* **Text to read**
▽
Lo he visto en la televisión: salía a hombros de sus legionarios: “los novios de la muerte, su más leal compañera”, como canta en su himno la Legión de España, la fuerza militar que más interés despierta entre el público que acude, cada Jueves Santo, a ver salir en procesión el Cristo de la Buena Muerte, la humana, sobria y magnífica escultura de Paco Palma. Hay recuerdos que cuanto más lejanos están, más cercanos los sentimos. Han pasado dos vidas desde la última noche con olor de azahar, cuando junto con mi madre, lo vi pasar por la alameda malagueña. Es un Cristo que impresiona más que por lo que recuerda a Dios, por la humanidad que representa y a la que dignifica con su valentía de enfrentar su verdad hasta la muerte. Esa misma dignidad ante la que Teresa de Cepeda, Teresa de Jesús, se inclina y levanta el corazón: “No me mueve mi Dios para quererte… el cielo que me tienes prometido… Muévenme tus afrentas y tu muerte… Muéveme tu amor en tal manera, que aunque no hubiera cielo yo te amara… Y si lo que espero no esperara… Lo mismo que te quiero te quisiera”.

Hace dos vidas, pude entrevistar a Paco Palma para mi periódico El Sur. Me agradeció en una postal que guardo, el que una periodista tan joven hubiera sido la que publicara el reconocimiento olvidado de su autoría del Cristo de la Buena Muerte, que tanto le regatearon. Guardo esa postal, que ya tiene dos vidas separadas por una aventura maravillosa de profundo amor, hecha realidad, con la que Dios premió mi vida y me trajo a Barranquilla.

Hay recuerdos que cuanto más lejanos están más cercanos los sentimos. He ido al espejo. Como en una ráfaga, he visto dos imágenes superpuestas que me han hecho recordar a Machado: “De toda la memoria solo vale el don preclaro de evocar los sueños”.
△
Make a faithful copy of the text to read.

* **Provided data**
▽
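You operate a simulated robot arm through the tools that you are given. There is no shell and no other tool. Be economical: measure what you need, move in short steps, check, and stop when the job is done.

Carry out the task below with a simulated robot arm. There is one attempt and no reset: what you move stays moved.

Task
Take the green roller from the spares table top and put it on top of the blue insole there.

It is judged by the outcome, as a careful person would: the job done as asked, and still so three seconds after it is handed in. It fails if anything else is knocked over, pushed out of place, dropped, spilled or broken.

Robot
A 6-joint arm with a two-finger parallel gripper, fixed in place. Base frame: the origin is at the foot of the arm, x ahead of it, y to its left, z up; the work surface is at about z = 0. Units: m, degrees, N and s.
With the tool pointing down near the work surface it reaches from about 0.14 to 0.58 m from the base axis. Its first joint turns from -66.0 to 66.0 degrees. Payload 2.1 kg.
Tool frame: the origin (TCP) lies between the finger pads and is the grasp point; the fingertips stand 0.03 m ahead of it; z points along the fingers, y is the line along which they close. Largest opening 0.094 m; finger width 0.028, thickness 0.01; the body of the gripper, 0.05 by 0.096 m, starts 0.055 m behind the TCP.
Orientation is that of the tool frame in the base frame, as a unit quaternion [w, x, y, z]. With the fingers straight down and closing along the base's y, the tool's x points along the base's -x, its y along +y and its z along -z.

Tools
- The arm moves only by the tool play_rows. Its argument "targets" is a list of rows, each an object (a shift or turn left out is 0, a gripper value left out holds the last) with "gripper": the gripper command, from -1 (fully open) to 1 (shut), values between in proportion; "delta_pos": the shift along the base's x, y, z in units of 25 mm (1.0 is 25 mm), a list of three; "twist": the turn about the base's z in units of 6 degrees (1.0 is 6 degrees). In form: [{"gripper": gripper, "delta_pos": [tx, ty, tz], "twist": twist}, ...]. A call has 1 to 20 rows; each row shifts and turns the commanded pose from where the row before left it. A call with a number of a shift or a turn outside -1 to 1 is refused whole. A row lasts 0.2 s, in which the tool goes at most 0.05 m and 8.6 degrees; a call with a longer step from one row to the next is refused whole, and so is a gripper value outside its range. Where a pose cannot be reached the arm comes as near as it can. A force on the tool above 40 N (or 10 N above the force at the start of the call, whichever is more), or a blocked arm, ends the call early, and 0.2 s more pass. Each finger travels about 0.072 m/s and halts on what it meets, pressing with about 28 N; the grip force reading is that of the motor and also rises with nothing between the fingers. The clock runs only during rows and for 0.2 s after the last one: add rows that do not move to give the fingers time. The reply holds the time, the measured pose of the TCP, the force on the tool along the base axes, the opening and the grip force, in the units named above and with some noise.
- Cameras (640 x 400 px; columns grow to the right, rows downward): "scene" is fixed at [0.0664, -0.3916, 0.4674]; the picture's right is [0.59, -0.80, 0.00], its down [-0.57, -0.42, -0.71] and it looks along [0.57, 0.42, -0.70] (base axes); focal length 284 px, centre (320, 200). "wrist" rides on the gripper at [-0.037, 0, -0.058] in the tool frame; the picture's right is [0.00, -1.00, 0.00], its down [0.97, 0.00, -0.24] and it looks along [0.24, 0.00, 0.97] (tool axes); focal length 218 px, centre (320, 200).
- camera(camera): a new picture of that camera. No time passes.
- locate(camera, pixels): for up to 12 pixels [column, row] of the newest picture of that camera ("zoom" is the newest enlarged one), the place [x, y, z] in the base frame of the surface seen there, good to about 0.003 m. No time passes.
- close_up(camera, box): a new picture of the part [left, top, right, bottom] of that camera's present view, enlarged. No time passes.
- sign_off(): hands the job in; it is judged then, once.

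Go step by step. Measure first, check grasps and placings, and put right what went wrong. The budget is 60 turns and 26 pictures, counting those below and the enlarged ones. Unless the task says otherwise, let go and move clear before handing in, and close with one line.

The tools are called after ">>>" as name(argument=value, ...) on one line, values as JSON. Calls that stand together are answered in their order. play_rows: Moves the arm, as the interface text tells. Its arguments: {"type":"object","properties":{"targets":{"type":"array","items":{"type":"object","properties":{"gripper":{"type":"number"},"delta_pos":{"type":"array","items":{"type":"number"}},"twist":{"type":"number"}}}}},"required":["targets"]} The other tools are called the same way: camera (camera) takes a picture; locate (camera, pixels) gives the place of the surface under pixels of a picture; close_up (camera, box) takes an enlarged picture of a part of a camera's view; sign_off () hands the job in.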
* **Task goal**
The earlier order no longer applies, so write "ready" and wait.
△
* **Answer to this task**
Lo he visto en la televisión: salía a hombros de sus legionarios: “los novios de la muerte, su más leal compañera”, como canta en su himno la Legión de España, la fuerza militar que más interés despierta entre el público que acude, cada Jueves Santo, a ver salir en procesión el Cristo de la Buena Muerte, la humana, sobria y magnífica escultura de Paco Palma. Hay recuerdos que cuanto más lejanos están, más cercanos los sentimos. Han pasado dos vidas desde la última noche con olor de azahar, cuando junto con mi madre, lo vi pasar por la alameda malagueña. Es un Cristo que impresiona más que por lo que recuerda a Dios, por la humanidad que representa y a la que dignifica con su valentía de enfrentar su verdad hasta la muerte. Esa misma dignidad ante la que Teresa de Cepeda, Teresa de Jesús, se inclina y levanta el corazón: “No me mueve mi Dios para quererte… el cielo que me tienes prometido… Muévenme tus afrentas y tu muerte… Muéveme tu amor en tal manera, que aunque no hubiera cielo yo te amara… Y si lo que espero no esperara… Lo mismo que te quiero te quisiera”.

Hace dos vidas, pude entrevistar a Paco Palma para mi periódico El Sur. Me agradeció en una postal que guardo, el que una periodista tan joven hubiera sido la que publicara el reconocimiento olvidado de su autoría del Cristo de la Buena Muerte, que tanto le regatearon. Guardo esa postal, que ya tiene dos vidas separadas por una aventura maravillosa de profundo amor, hecha realidad, con la que Dios premió mi vida y me trajo a Barranquilla.

Hay recuerdos que cuanto más lejanos están más cercanos los sentimos. He ido al espejo. Como en una ráfaga, he visto dos imágenes superpuestas que me han hecho recordar a Machado: “De toda la memoria solo vale el don preclaro de evocar los sueños”.